Central Provident Fund (“CPF”) is the mandatory social security system that enables working Singapore Citizens and Permanent Residents to set aside the funds for retirement. Currently, the employee contributes 20% of his/her monthly remuneration and his/her employer contributes 17% to this fund. This makes up the total of 37% of the monthly remuneration.
There are there accounts in CPF, namely Ordinary, Medisave and Special Account.
CPF in the ordinary account can be withdrawn by the employee at the age of 55 after taking into consideration of the minimum sum. The minimum sum to be set aside for retirement as of 2020.

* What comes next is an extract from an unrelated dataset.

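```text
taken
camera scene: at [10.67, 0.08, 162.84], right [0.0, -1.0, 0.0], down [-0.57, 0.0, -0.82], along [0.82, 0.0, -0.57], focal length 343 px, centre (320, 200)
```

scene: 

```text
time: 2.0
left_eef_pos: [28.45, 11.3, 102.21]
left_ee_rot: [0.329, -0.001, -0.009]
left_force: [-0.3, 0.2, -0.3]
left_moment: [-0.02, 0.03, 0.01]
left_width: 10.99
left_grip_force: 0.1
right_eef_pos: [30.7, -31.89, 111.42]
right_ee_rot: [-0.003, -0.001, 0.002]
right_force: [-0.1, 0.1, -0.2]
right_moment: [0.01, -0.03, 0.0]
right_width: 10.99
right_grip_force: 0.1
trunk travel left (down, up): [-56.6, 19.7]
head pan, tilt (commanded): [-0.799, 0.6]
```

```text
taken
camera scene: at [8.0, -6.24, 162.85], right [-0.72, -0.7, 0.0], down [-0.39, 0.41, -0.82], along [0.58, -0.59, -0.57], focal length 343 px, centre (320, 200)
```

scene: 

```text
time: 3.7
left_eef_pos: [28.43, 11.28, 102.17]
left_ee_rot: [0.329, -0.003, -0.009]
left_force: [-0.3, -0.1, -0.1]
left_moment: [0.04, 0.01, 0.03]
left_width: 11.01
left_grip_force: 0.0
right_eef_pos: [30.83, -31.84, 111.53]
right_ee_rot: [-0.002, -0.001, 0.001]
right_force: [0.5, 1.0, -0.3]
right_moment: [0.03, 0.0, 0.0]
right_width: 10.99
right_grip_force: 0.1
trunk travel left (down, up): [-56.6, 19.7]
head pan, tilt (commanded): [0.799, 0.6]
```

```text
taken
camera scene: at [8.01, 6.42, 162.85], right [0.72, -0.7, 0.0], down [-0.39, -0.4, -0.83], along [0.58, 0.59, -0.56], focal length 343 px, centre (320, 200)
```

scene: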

- Basic Retirement Sum – $90,500
- Full Retirement Sum – $181,000
- Enhanced Retirement Sum – $271,500
More details are as follows:
In Singapore, one (ordinary Singapore citizen with average remuneration) is unlikely to meet the retirement sum as one will usually utilise the CPF fund for the payment of housing loan if he/she is married. However, the situation will be better for one who is single. Another way to ensure that one is able to meet the retirement sum at the age of 55 is not to use CPF to pay the housing loan. One will need to allocate the additional fund in cash to pay the housing loan if he/she opts not to use CPF to use. Another way is to explore the possibility of the renting the house. Such circumstance will make the possibility of meeting the retirement sum a likely reality.
On the whole, different individuals have different prevailing circumstance at that point of time. Make the appropriate decision which one deem fit. There is no right or wrong answer.
I personally do not harbour hope of being able to withdraw the CPF monies at the age of 55. I treat the fund as an non-existent at the present moment. If I am able to withdraw the fund at that point of time, it will be a surprise bonus for me. I treat my investment portfolio as my retirement plan now.
Each of their own.
My two cents worth of views.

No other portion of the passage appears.